___ TEXT EXCERPT ___

Welcome to Awakenings

Life IS history in the making. Every word we say, everything we do becomes history the moment it is said or done. Life void of memories leaves nothing but emptiness. For those who might consider history boring, think again: It is who we are, what we do and why we are here. We are certainly individuals in our thoughts and deeds but we all germinated from seeds planted long, long ago.

Wednesday, December 17, 2014

The Lion Sleeps but Still Roars!

Today in Music History: December 18, 1961

There are songs we hear which we like but do not necessarily purchase a copy  or load it onto our personal iPods. Then, there are songs we really like and add them immediately to our playlist. Upon occasion is the song (or songs) we simply never tire of no matter how many times it is played on the radio, in a TV program or even as a movie theme song. It is the latter that is the case for the song in today's music history, which is probably just as popular today as when first recorded over 50 years ago! 

Welcome into the spotlight...

___ INFORMATION SUPPLIED ___

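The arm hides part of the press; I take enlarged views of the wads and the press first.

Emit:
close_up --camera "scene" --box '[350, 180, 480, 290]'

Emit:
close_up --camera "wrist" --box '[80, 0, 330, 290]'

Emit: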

___

## PROBLEMS TO WORK ON
A. Extract from the text excerpt the words running from "The Lion Sleeps" to "50 years ago!".
B. Write the next part of the text excerpt, the one that starts with "Welcome to Awakenings".

## EXPECTED RESPONSES
A.
The Lion Sleeps but Still Roars!

Today in Music History: December 18, 1961

There are songs we hear which we like but do not necessarily purchase a copy  or load it onto our personal iPods. Then, there are songs we really like and add them immediately to our playlist. Upon occasion is the song (or songs) we simply never tire of no matter how many times it is played on the radio, in a TV program or even as a movie theme song. It is the latter that is the case for the song in today's music history, which is probably just as popular today as when first recorded over 50 years ago!

B.
The Tokens: 
A group of Brooklyn boys hit it big-g-g-g-g time in the 60s when they recorded what is known today as the most recognizable song on the planet! The group began in 1955 as the Linc-Tones, a name formed from the school where all the boys attended, Lincoln High School. The original group members included Hank Medress, Neil Sedaka, Eddie Rabkin and Cynthia Zolitin. The following year Rabkin left and was replaced by Jay Siegel. In 1958, Neil Sedaka left the group to pursue his solo career as a performer and songwriter. That same year Zolitin also left the group. Twelve-year-old Mitch Margo and his brother Phil  joined Medress and Siegel in December 1959 and the band changed its name to The Tokens.

A Bit of Token Trivia...
The Tokens enjoyed success recording commercial jingles in the 1970s and 1980s for such products as Benson and Hedges cigarettes (“Silly Millimeter Longer”), Pan American Airlines (“Pan Am Makes the Going Great”), and Clairol hair products (“She Lets Her Hair Down”).
"It's hard to believe, at least for me anyway, that there's not a person in the world who doesn't know that song." ~The Lion King himself: Jay Siegel
1961 The Tokens started a three week run at No.1 on the US singles chart with 'The Lion Sleeps Tonight'; it reached No.11 in the UK. REM included a live version of the song on the 1993 'Sidewinder Sleeps Tonight' single.
No.1 singles on this day...

  • 1982 Hall and Oates started a four week run at No.1 on the US singles chart with 'Maneater', the duo's 5th US No.1 and biggest hit in the UK making No.6.
  • 1982 UK-based Italian tenor and English girl Renee And Renato were at No.1 on the UK singles chart with 'Save Your Love', the duo's only UK Top 40 hit and this year's Christmas No.1.
  • 1993 Take That had their third UK No.1 single with the Gary Barlow penned song 'Babe'.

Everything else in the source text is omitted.